→ **QUOTED PASSAGE**
6.2 mtu now limits size of incomming packet

Mike Karels karels at karels.net
Sun Jul 15 02:40:24 UTC 2007


> A related change that should probably be discussed if we want to think more 
> about asymmetry in maximum transmission unit is this one:

>    ----------------------------
>    revision 1.98
>    date: 2006/06/26 17:54:53;  author: andre;  state: Exp;  lines: +2 -0
>    In syncache_respond() do not reply with a MSS that is larger than what
>    the peer announced to us but make it at least tcp_minmss in size.

>    Sponsored by:   TCP/IP Optimization Fundraise 2005
>    ----------------------------

> In this change, we cap the advertised MSS in SYN/ACK to the received 
> advertised MSS, which presumably avoids an extra PMTU round trip if jumbograms 
> are enabled on the receiving endpoint.  However, it also prevents use of 
> larger packet sizes if asymmetric MTU is supported.  I think I suggested after 
> this was committed that we at least add an administrative twiddle to 
> enable/disable this mode of operation, but don't see one in there currently.

→ **DATA SHOWN**
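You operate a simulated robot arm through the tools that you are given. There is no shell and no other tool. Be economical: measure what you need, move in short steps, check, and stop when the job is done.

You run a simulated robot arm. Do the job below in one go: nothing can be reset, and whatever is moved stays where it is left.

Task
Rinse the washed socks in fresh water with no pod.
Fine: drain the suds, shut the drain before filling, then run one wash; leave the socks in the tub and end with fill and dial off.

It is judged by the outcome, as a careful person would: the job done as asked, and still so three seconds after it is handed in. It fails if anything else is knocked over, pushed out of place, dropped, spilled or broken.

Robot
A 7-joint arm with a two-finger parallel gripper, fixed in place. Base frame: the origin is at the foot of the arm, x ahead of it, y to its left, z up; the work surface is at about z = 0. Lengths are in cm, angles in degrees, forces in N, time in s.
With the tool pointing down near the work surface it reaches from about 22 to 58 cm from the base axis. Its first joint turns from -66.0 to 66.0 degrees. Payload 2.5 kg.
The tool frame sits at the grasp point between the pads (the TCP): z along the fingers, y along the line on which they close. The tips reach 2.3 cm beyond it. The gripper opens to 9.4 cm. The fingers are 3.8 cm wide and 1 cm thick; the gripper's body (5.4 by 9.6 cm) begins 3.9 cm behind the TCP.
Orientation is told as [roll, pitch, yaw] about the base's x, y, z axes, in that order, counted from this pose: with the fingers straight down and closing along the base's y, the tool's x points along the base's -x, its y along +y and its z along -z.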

→ **STATED GOAL 1**
Extract from the quoted passage the words running from "Mike Karels karels" to "tcp_minmss in size.".
→ **STATED GOAL 2**
Produce the text that comes next in the quoted passage.

→ **EXERCISE RESPONSE 1**
Mike Karels karels at karels.net
Sun Jul 15 02:40:24 UTC 2007


> A related change that should probably be discussed if we want to think more 
> about asymmetry in maximum transmission unit is this one:

>    ----------------------------
>    revision 1.98
>    date: 2006/06/26 17:54:53;  author: andre;  state: Exp;  lines: +2 -0
>    In syncache_respond() do not reply with a MSS that is larger than what
>    the peer announced to us but make it at least tcp_minmss in size.

→ **EXERCISE RESPONSE 2**
> Does the Secure Computing scenario use TCP in this way, and is the potential 
> win in avoiding a PMTU round-trip worth disallowing asymmetric MSS at the TCP 
> layer?

In our case, TCP isn't aware of the MRU, and bases its MSS on the MTU values.
However, I don't see any reason for TCP to cap the MSS at the received MSS.
If the other end doesn't want to receive more than 1024 bytes, that's no
reason to refuse to accept more.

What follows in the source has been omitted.